About this blog

 

James Barry, Portrait of Francis Douce, Ashmolean Museum, Oxford.

In 1866, the Scottish journalist William Jerdan began his entry on Francis Douce (1757-1834) in his book Men I have known with the following words:

Great authors, antiquaries, and philosophers are often very odd fellows. Their learning, industry, or genius does not restrain, but rather precipitates them into the now almost obsolete class of “original characters”. They entertain odd notions and queer fancies, and propound opinions on men and things quite peculiar to themselves, and as if they could hardly discern the difference between a hawk and a hand-saw. I had little familiar acquaintance with Mr. Douce –few people had much; but I met him occasionally in the society of the elder D’Israeli, Archdeacon Nares, and other literary celebrities of that time, who formed a sphere many-coloured and pleasing to behold as it floated on the atmosphere of intellectual light.
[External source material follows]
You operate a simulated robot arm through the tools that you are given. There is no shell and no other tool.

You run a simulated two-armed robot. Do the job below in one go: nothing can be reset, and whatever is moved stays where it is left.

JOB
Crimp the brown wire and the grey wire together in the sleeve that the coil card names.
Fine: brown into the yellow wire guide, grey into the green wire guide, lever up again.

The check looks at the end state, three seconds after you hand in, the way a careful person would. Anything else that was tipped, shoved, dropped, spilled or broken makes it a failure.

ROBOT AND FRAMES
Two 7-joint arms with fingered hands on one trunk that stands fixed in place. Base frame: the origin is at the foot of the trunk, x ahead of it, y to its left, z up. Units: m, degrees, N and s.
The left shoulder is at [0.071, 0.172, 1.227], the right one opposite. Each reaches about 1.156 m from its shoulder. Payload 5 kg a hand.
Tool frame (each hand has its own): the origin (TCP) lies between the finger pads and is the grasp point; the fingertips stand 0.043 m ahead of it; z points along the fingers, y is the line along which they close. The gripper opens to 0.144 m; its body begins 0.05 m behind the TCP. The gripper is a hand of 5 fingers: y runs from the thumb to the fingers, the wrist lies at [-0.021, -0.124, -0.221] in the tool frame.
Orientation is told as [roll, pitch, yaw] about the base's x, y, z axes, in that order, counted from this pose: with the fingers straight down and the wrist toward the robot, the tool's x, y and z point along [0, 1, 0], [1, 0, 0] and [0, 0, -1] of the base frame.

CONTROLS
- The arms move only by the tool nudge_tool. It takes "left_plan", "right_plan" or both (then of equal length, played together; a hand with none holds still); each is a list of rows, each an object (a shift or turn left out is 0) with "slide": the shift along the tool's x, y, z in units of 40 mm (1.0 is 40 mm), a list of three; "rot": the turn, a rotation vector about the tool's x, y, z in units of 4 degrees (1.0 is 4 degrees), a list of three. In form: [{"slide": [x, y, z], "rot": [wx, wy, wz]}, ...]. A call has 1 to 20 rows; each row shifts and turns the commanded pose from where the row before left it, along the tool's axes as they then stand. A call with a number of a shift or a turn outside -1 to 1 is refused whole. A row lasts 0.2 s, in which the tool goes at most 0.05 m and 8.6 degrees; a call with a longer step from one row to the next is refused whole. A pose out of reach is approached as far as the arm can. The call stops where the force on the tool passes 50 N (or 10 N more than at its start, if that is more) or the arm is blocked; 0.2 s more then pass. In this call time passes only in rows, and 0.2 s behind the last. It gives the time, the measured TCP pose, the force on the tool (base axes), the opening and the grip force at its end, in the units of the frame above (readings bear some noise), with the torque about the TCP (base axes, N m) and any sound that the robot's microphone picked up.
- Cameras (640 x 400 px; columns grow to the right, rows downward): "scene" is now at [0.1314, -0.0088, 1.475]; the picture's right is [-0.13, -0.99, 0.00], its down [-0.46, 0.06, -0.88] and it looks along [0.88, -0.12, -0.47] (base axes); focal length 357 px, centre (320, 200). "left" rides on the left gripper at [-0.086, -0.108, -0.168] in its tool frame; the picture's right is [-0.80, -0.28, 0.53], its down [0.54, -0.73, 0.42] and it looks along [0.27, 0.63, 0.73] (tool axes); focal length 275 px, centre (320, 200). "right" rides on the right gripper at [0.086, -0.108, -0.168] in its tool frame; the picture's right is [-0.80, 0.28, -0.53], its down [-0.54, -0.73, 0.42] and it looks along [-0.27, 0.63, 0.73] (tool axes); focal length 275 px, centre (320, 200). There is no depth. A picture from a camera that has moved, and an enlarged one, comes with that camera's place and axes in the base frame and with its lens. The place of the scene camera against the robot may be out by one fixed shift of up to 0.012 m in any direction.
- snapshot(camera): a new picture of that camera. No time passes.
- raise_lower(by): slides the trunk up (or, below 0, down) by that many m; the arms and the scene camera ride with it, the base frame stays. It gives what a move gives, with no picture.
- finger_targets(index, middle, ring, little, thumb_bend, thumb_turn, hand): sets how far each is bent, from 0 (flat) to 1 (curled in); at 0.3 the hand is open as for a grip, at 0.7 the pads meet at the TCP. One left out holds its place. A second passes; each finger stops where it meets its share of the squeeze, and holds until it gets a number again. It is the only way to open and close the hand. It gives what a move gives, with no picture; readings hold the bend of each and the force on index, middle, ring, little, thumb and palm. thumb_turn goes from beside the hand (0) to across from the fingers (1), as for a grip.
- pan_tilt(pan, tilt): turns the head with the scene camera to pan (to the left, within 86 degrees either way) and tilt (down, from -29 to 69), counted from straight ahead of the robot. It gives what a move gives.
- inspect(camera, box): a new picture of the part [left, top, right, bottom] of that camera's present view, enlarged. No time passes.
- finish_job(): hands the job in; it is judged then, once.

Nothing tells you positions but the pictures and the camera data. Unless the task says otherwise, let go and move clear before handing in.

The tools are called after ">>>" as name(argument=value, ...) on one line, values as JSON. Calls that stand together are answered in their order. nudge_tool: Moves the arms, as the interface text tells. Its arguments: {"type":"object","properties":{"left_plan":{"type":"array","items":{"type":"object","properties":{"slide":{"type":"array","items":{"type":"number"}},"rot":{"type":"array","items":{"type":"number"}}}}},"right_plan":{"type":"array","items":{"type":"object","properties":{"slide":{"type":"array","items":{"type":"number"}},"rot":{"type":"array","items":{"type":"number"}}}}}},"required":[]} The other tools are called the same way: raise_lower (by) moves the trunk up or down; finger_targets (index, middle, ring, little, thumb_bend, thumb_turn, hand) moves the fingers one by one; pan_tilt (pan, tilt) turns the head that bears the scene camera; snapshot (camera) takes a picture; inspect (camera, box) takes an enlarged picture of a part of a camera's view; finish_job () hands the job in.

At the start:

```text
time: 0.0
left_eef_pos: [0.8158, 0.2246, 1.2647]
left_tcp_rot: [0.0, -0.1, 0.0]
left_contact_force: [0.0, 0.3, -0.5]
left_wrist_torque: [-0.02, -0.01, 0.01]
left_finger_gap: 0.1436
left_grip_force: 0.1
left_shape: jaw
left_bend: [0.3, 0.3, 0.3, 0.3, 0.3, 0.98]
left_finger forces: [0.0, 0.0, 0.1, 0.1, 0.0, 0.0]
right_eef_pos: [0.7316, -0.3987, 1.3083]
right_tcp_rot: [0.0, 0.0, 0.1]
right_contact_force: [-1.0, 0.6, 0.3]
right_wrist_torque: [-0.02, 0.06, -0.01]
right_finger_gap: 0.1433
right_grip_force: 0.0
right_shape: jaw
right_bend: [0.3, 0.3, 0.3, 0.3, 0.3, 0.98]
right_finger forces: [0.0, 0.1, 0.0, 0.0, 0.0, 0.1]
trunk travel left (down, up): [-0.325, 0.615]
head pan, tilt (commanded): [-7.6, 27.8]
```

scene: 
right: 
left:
By the time Jerdan wrote this, Douce and his fellow antiquaries had become curiosities from a bygone era. Regarded as colourful eccentrics produced by the gaudy world of Georgian Britain, they are the likely originals after whom Charles Dickens and Walter Scott modelled their Pickwicks and Oldbucks.

Douce socialised and corresponded with some of the most fascinating characters of his time, from chess genius François-André Danican Philidor to radical political writer William Hone. He helped and encouraged young scholars, authors and artists, who found his portfolios of prints and drawings invaluable as a visual repository that furnished their dissertations with erudite footnotes and their historical novels with ‘local colour’.

This blog draws on all aspects of Douce’s activities as a collector, with special emphasis on his works on paper, now kept in the Department of Western Art of the Ashmolean Museum in Oxford. Our main aim is to make Douce’s collection as widely available as he wished it to be. But it first needs to be catalogued and researched, a process that has started recently and that will be documented here. We welcome your participation and invite you to rummage through the images from his portfolios that will be posted as we get along.